Foreign language lessons are designed to develop students’ initiative, intensify their intellectual activities,
promote organizational forms of cooperation, such as simulation activities, role-playing, project work, working
in triads, groups, trainings (Zimnyaya, 1997, p. 280). Another important aspect is the design of self-study work
and extracurricular activities. (How can one learn the language having only 3 hours per week?)
In other words, foreign languages should be acquired through various activities that are organically interwoven
into a unified system of knowledge and skills, which build up the general education.
In this regard, one of the main objectives for school administration is creation of foreign language environment.
Since regular Russian schools lack both native speakers and managing staff proficient in foreign language, it is
difficult to achieve this aim. What is especially challenging is the system of out-of-class activities designed to
enhance foreign language skills. Experience of successful schools shows that organization of foreign language
theatres, songs and essays competitions, watching well-known Russian cartoons dubbed in a foreign language,
pen pal clubs or communication via Skype with peers speaking the target language, etc. effectively compensate
for the absence of foreign language environment.
In recent year’s school and inter-school summer/winter camps aimed at fostering foreign language
communication have proven to be highly efficient. Likewise, we believe that schools practicing individual and
group tutoring merit greater attention.
However, as noted above, the work requires a different and more effective model of managing extracurricular
activities. Important components of this model are methodology provision for organizers of extracurricular
activities, which is intended for increasing foreign language competence of teaching and managerial staff, and
development of a system for financial stimulation of teachers. At the same time, the change to a new model of
management is quite complex and requires qualified scientific and methodological support as long as appropriate
organizational and economic mechanism is formed. Implementation of this model could start with launching
corporate courses based on a curriculum designed by a qualified scientific and teaching staff. In particular, the
Volga Region Centre for Further Training and Professional Retraining of Kazan Federal University have already
had the staff and programmes needed for such courses.
Unfortunately, to date, teacher-training institutions have not been able to shift their focus on training the teacher
skilled in these new functions. There is still a need to raise the quality of fundamental teacher education
including expertise in studies of verbal communication.
The new generation of FSES fundamentally differs from the previous ones in terms of structure and methodology.

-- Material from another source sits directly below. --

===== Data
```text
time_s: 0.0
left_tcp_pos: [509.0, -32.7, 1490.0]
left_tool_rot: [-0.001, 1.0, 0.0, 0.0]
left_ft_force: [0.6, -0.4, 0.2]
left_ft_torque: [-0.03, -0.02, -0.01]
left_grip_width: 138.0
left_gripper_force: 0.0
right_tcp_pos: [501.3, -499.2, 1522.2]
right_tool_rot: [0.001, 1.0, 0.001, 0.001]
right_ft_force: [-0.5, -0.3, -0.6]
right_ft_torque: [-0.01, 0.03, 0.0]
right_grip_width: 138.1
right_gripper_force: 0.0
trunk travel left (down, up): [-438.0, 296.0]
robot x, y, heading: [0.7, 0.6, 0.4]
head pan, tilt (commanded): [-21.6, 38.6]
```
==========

Structurally, the FSES comprise three areas of requirements to, firstly, the design of school curricula, secondly,
academic achievements, and, thirdly, learning environment facilitating the academic achievements.
Methodologically, the FSES have changed essential principles of assessing the Standards requirements to
academic achievements. Consequently, the important benchmarks for assessing are the results of implementation
and development of the basic educational programme at students, teaching staff and educational institutions (EI)
levels.
Thus, the achievement of the FSES establishes the vector of management activities at all levels, from federal,
regional and municipal to intra-school management.
3.2 Developing the Standards Proficiency in Foreign Language Teaching
3.2.1 The Three Areas of the Standards Requirements
In the context of new standards EI management are expected to assist in enhancing the quality of teaching
through tackling two problem areas; the first one involves motivation and target problems, the other area
includes resources and technologies tasks. All these tasks are aimed at achieving the three areas of the Standards
Requirements (3Rs) to:
Academic achievements based on the development of basic educational programme (R1);
Structure of the basic educational programme (R2);
Learning environment for realizing the basic educational programme (R3).
Efficiency of these solutions relies primarily on the competencies of EI management in these 3Rs areas, that is,
R1, R2 and R3. Our concept of the FSES implementation into foreign language school education focuses
attention on improving the competence of managerial and teaching staff in these 3 Rs.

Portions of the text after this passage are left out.